Selected passage:
------------------------------------

BPİ uygulamalarının kültürlerarası farklılaşmalarının ve kavramın karar mimarisinin ve kullanım biçimlerinin sıklıkla çalışıldığı görülmektedir. 1991’de Caywood ve Ewing 1991 (as cited in Kliatchko, 2005, p. 10) tarafından yapılan bir çalışma, ABD’de reklam sektörü çalışanlarının BPİ karar mimarisini nasıl şekillendirdiklerini anlamak için gerçekleştirilen ve alan yazında yerini alan ilk araştırmadır. Çalışma, Amerikan reklam sektörünün önde gelen ajansları tarafından ne ölçüde uygulandığını incelemeye ve BPİ’nin öneminin arttığı bir pazarda geleneksel reklam ajanslarının önemini ve değerini anlamaya çalışmaktadır. Eagle ve diğerleri tarafından gerçekleştirilen bir çalışmada (1999), Yeni Zelanda’daki reklam ajansı yöneticilerinin BPİ’yi algısal düzeyde anlamlandırmak amaçlanmıştır ve bu doğrultuda gerçekleştirilen alan araştırması bulguları alan yazına sunulmuştur. Bu araştırma, diğer konuların yanı sıra, BPİ konseptiyle ilişkili olarak “yeni” ve “yeni hiçbir şey” paradigmalarını ele almaktadır. Elde edilen sonuçlardan birisi, BPİ’nin sadece bir yönetim modası olmadığı, aslında reklam ajansları ve müşteriler arasındaki pazarlama ve iletişim uygulamasında ve algısında temel bir değişiklik olduğudur.

2000 yılından günümüze kadar olan 20 yılı aşkın bir sürece göz attığımızda ise, BPİ konulu araştırmaların reklamı daha yakından ilgilendiren markalaşma, marka değeri, marka kimliği ve marka çıktıları gibi konuları ele aldıklarını görmekteyiz. Marka ve pazarlama performansı ilişkisinin de BPİ çerçevesinden nasıl ele alındığının da genel çerçevede incelendiğini görmekteyiz (Çalış, Altunışık, & Sütütemiz, 2013, p. 139). Marka yönetim süreçleri ve BPİ ilişkisi paradigmasına katkıda bulunan bir diğer çalışma da Barnes (2005) tarafından gerçekleştirilmiştir. Bu araştırmada, perakende sektöründe bütünleşik marka iletişimi planlanması ve markalaşma konusu araştırılmıştır. Dewhirst ve Davis (2005) ise, yüksek oranda marka değeri ve paydaş değeri elde edilmesinin, ancak BPİ anlayışıyla tutarlı bir stratejik marka iletişimi stratejisinin sonucunda mümkün olabileceğini gözlemlemiştir (as cited in Çalış, Altunışık, & Sütütemiz, 2013, p. 139).

------------------------------------

What to work on: Continue the selected passage from where it stops.

------------------------------------

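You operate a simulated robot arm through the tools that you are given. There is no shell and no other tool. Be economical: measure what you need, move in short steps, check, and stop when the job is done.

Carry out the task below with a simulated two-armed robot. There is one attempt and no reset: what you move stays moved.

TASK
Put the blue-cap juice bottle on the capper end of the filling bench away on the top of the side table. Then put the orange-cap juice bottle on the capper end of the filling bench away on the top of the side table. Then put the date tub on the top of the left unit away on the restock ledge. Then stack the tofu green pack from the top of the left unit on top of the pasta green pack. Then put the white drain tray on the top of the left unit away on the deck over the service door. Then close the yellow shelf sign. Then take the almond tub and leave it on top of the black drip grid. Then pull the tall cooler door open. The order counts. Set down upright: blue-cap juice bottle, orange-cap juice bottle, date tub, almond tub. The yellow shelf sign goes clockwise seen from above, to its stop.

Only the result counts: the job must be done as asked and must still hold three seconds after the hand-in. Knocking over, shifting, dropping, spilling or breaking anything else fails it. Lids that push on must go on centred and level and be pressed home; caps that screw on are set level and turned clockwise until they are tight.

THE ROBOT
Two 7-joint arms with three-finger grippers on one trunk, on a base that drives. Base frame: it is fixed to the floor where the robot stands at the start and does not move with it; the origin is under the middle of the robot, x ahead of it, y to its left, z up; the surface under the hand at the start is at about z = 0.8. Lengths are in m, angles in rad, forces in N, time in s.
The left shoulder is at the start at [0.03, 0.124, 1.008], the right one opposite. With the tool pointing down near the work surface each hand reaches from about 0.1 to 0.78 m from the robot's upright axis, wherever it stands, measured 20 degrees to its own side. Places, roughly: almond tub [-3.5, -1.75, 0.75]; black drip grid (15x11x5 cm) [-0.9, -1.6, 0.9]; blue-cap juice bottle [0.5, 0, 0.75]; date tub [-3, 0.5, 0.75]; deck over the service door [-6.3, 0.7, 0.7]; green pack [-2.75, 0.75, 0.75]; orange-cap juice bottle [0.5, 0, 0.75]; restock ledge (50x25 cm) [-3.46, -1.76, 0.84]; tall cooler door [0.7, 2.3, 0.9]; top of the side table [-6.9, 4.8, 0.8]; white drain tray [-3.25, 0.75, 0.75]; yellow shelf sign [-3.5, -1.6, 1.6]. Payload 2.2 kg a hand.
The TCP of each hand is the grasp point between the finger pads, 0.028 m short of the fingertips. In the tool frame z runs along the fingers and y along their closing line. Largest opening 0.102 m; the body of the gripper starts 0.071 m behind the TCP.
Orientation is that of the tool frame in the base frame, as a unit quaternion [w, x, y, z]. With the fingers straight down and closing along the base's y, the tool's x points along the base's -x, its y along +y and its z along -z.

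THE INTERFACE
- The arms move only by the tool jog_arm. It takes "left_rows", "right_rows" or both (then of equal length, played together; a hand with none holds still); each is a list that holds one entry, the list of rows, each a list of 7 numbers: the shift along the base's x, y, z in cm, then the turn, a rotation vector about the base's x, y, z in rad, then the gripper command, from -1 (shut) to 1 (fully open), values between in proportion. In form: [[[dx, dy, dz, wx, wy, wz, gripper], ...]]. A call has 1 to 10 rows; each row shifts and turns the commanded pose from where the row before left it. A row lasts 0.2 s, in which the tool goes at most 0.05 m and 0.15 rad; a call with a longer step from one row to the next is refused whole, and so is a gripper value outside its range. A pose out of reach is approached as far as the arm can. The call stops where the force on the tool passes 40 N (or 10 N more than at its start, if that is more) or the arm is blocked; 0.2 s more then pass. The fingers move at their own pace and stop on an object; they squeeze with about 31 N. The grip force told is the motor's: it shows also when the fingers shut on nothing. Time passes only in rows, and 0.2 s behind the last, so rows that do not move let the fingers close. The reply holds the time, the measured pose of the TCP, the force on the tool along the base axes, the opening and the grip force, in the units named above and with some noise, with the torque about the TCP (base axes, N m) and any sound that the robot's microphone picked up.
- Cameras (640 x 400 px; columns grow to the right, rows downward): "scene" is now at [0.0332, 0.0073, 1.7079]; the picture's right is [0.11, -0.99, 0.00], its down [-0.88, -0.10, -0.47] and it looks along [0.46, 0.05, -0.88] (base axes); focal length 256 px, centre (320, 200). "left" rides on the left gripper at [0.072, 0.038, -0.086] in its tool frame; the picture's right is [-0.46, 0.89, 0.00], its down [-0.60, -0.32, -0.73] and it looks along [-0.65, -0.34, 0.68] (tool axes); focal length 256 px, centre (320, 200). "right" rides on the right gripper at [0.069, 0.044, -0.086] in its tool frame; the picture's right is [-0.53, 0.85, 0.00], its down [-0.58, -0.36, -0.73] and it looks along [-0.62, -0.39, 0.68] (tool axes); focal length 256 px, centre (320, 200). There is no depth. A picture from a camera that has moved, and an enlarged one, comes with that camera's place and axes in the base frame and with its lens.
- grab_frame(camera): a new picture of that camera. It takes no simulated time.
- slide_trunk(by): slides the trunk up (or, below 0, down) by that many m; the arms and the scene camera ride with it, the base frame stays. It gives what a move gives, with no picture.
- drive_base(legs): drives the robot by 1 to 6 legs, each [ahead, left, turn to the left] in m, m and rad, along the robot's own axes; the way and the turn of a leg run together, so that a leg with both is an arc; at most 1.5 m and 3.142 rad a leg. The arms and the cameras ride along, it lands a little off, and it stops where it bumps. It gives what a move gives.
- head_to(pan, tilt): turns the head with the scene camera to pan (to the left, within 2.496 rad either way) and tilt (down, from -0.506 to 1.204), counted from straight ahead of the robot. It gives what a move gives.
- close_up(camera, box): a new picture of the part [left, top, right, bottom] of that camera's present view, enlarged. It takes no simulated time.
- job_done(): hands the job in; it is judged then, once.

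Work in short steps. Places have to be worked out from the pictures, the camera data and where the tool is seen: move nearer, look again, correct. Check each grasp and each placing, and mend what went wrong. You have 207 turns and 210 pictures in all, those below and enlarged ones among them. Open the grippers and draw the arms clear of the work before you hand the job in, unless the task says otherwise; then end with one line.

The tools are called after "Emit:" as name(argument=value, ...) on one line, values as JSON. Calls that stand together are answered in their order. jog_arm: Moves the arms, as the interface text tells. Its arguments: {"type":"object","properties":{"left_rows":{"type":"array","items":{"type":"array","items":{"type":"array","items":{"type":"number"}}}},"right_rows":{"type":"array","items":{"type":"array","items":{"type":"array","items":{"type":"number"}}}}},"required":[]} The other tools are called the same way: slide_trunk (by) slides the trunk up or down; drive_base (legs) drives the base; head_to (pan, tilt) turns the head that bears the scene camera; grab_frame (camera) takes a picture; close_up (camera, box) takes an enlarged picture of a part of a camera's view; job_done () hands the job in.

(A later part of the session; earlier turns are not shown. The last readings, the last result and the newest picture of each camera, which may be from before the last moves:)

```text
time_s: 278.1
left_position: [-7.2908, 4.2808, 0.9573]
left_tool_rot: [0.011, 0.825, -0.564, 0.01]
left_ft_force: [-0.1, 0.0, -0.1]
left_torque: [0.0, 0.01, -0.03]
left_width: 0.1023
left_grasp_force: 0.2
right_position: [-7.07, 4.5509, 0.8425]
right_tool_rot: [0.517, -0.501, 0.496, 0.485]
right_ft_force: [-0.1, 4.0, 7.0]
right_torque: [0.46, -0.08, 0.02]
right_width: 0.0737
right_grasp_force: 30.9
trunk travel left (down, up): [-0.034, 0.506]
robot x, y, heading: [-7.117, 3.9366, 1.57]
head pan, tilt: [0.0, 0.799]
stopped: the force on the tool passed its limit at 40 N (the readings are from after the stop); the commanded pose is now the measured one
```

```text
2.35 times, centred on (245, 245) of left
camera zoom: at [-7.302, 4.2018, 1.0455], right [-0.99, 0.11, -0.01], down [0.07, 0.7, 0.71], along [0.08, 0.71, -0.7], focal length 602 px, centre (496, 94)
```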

------------------------------------

Exercise output:
Bir diğer çalışmada ise, Kitchen ve diğerleri (2004, p. 1423), İngiltere’deki reklam ve halkla ilişkiler ajansı yöneticilerinin koordineli yaklaşımlarının önündeki BPİ algılarını ve engellerini yaptıkları çalışma ile analiz etmişlerdir. Çalışmanın bulguları, ajans çalışanlarının BPİ’nin ne olduğunu, müşteriler adına nasıl daha işlevsel kılınabileceğini ve güçlü ve zayıf yönlerini nasıl tanımladıklarını gösterir niteliktedir. Göktaş ve Parıltı (2016), tarafından tasarlanan bir diğer araştırmada ise, Doritos markası örneğinde, BPİ’nin marka imajına etkisini bulgularla alan yazına sunmakta ve BPİ’nin kavramsal değerlendirmelerini ve Türkiye’deki uygulamaları incelenmektedir. Benzer bir çalışmada,

(10)

Jung ve diğerleri (2015, pp. 106-107) BPİ kavramının Tayvan’daki sektörel bağlamdaki yerine ve uygulamalarına değinmekte ve bu bağlamda çeşitli öneriler getirmektedir.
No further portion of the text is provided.